Begin
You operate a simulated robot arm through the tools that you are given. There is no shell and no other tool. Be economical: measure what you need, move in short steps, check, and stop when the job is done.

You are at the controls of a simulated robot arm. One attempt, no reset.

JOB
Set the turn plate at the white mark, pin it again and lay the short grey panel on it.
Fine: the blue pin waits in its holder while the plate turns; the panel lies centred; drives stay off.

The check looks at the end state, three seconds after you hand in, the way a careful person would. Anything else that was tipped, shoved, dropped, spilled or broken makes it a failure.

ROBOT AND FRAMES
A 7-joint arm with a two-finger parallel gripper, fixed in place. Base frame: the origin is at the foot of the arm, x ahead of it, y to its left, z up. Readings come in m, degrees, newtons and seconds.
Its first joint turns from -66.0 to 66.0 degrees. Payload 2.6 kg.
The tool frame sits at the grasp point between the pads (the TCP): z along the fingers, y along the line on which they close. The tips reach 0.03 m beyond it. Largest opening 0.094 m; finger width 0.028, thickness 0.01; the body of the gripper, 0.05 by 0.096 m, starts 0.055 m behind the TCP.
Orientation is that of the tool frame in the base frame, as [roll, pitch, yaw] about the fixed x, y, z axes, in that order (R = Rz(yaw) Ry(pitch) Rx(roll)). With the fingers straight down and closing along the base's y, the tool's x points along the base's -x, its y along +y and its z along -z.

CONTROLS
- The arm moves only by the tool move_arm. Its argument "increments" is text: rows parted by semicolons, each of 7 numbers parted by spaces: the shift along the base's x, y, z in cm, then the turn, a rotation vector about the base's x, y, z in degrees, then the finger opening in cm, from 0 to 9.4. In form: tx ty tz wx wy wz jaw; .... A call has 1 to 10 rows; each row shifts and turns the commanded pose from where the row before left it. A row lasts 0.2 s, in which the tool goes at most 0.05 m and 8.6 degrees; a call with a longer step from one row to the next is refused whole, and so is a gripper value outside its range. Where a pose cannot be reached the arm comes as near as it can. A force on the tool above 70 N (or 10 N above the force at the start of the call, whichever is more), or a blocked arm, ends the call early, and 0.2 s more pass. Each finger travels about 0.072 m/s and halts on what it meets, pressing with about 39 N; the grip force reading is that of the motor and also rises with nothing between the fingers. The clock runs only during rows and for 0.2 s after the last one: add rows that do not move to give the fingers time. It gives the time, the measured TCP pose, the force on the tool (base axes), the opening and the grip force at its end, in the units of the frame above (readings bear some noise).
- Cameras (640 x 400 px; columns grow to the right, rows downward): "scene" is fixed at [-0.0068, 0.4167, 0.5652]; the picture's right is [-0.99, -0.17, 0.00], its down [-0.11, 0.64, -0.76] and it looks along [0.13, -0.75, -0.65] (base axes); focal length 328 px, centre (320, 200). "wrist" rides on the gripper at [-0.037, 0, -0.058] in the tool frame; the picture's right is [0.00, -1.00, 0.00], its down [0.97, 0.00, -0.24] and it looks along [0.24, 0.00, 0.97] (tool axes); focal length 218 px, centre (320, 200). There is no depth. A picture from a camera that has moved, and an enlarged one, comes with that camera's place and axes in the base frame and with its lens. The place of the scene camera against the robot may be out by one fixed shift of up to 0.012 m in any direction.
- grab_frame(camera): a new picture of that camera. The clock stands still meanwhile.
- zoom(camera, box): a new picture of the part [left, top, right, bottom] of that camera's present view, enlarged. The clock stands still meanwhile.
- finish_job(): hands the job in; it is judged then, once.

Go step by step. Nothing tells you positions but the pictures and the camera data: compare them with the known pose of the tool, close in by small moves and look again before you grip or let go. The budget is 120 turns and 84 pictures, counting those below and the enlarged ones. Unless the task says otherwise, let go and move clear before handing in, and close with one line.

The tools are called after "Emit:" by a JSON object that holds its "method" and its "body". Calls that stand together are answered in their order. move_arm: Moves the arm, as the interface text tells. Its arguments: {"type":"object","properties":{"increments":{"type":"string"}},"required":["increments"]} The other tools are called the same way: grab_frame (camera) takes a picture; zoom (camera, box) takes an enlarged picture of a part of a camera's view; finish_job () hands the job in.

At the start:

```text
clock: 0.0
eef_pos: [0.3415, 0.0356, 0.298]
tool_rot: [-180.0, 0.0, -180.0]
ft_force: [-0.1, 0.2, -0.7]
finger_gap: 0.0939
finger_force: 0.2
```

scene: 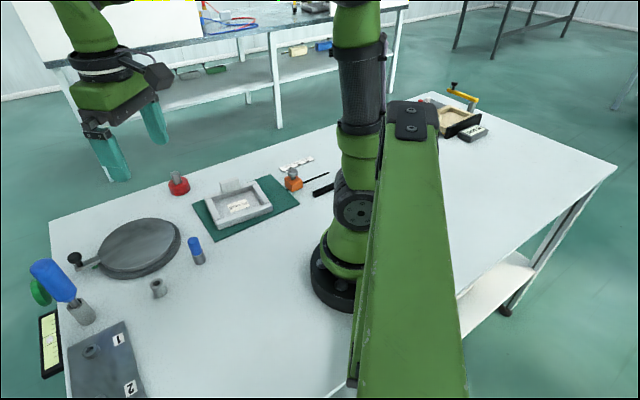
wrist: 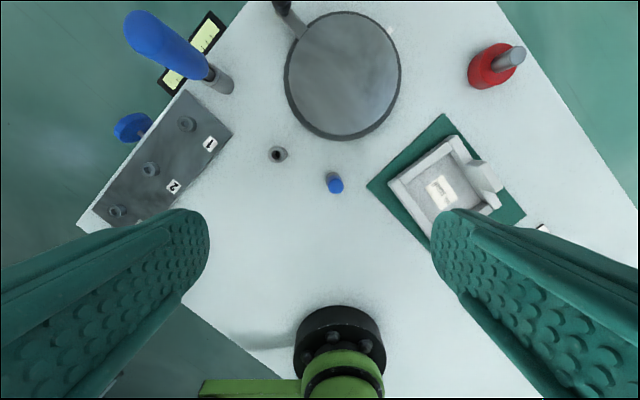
End
To be done
Write out the whole listing exactly, and drop the pictures.

Solution
You operate a simulated robot arm through the tools that you are given. There is no shell and no other tool. Be economical: measure what you need, move in short steps, check, and stop when the job is done.

You are at the controls of a simulated robot arm. One attempt, no reset.

JOB
Set the turn plate at the white mark, pin it again and lay the short grey panel on it.
Fine: the blue pin waits in its holder while the plate turns; the panel lies centred; drives stay off.

The check looks at the end state, three seconds after you hand in, the way a careful person would. Anything else that was tipped, shoved, dropped, spilled or broken makes it a failure.

ROBOT AND FRAMES
A 7-joint arm with a two-finger parallel gripper, fixed in place. Base frame: the origin is at the foot of the arm, x ahead of it, y to its left, z up. Readings come in m, degrees, newtons and seconds.
Its first joint turns from -66.0 to 66.0 degrees. Payload 2.6 kg.
The tool frame sits at the grasp point between the pads (the TCP): z along the fingers, y along the line on which they close. The tips reach 0.03 m beyond it. Largest opening 0.094 m; finger width 0.028, thickness 0.01; the body of the gripper, 0.05 by 0.096 m, starts 0.055 m behind the TCP.
Orientation is that of the tool frame in the base frame, as [roll, pitch, yaw] about the fixed x, y, z axes, in that order (R = Rz(yaw) Ry(pitch) Rx(roll)). With the fingers straight down and closing along the base's y, the tool's x points along the base's -x, its y along +y and its z along -z.

CONTROLS
- The arm moves only by the tool move_arm. Its argument "increments" is text: rows parted by semicolons, each of 7 numbers parted by spaces: the shift along the base's x, y, z in cm, then the turn, a rotation vector about the base's x, y, z in degrees, then the finger opening in cm, from 0 to 9.4. In form: tx ty tz wx wy wz jaw; .... A call has 1 to 10 rows; each row shifts and turns the commanded pose from where the row before left it. A row lasts 0.2 s, in which the tool goes at most 0.05 m and 8.6 degrees; a call with a longer step from one row to the next is refused whole, and so is a gripper value outside its range. Where a pose cannot be reached the arm comes as near as it can. A force on the tool above 70 N (or 10 N above the force at the start of the call, whichever is more), or a blocked arm, ends the call early, and 0.2 s more pass. Each finger travels about 0.072 m/s and halts on what it meets, pressing with about 39 N; the grip force reading is that of the motor and also rises with nothing between the fingers. The clock runs only during rows and for 0.2 s after the last one: add rows that do not move to give the fingers time. It gives the time, the measured TCP pose, the force on the tool (base axes), the opening and the grip force at its end, in the units of the frame above (readings bear some noise).
- Cameras (640 x 400 px; columns grow to the right, rows downward): "scene" is fixed at [-0.0068, 0.4167, 0.5652]; the picture's right is [-0.99, -0.17, 0.00], its down [-0.11, 0.64, -0.76] and it looks along [0.13, -0.75, -0.65] (base axes); focal length 328 px, centre (320, 200). "wrist" rides on the gripper at [-0.037, 0, -0.058] in the tool frame; the picture's right is [0.00, -1.00, 0.00], its down [0.97, 0.00, -0.24] and it looks along [0.24, 0.00, 0.97] (tool axes); focal length 218 px, centre (320, 200). There is no depth. A picture from a camera that has moved, and an enlarged one, comes with that camera's place and axes in the base frame and with its lens. The place of the scene camera against the robot may be out by one fixed shift of up to 0.012 m in any direction.
- grab_frame(camera): a new picture of that camera. The clock stands still meanwhile.
- zoom(camera, box): a new picture of the part [left, top, right, bottom] of that camera's present view, enlarged. The clock stands still meanwhile.
- finish_job(): hands the job in; it is judged then, once.

Go step by step. Nothing tells you positions but the pictures and the camera data: compare them with the known pose of the tool, close in by small moves and look again before you grip or let go. The budget is 120 turns and 84 pictures, counting those below and the enlarged ones. Unless the task says otherwise, let go and move clear before handing in, and close with one line.

The tools are called after "Emit:" by a JSON object that holds its "method" and its "body". Calls that stand together are answered in their order. move_arm: Moves the arm, as the interface text tells. Its arguments: {"type":"object","properties":{"increments":{"type":"string"}},"required":["increments"]} The other tools are called the same way: grab_frame (camera) takes a picture; zoom (camera, box) takes an enlarged picture of a part of a camera's view; finish_job () hands the job in.

At the start:

```text
clock: 0.0
eef_pos: [0.3415, 0.0356, 0.298]
tool_rot: [-180.0, 0.0, -180.0]
ft_force: [-0.1, 0.2, -0.7]
finger_gap: 0.0939
finger_force: 0.2
```

scene: 
wrist: 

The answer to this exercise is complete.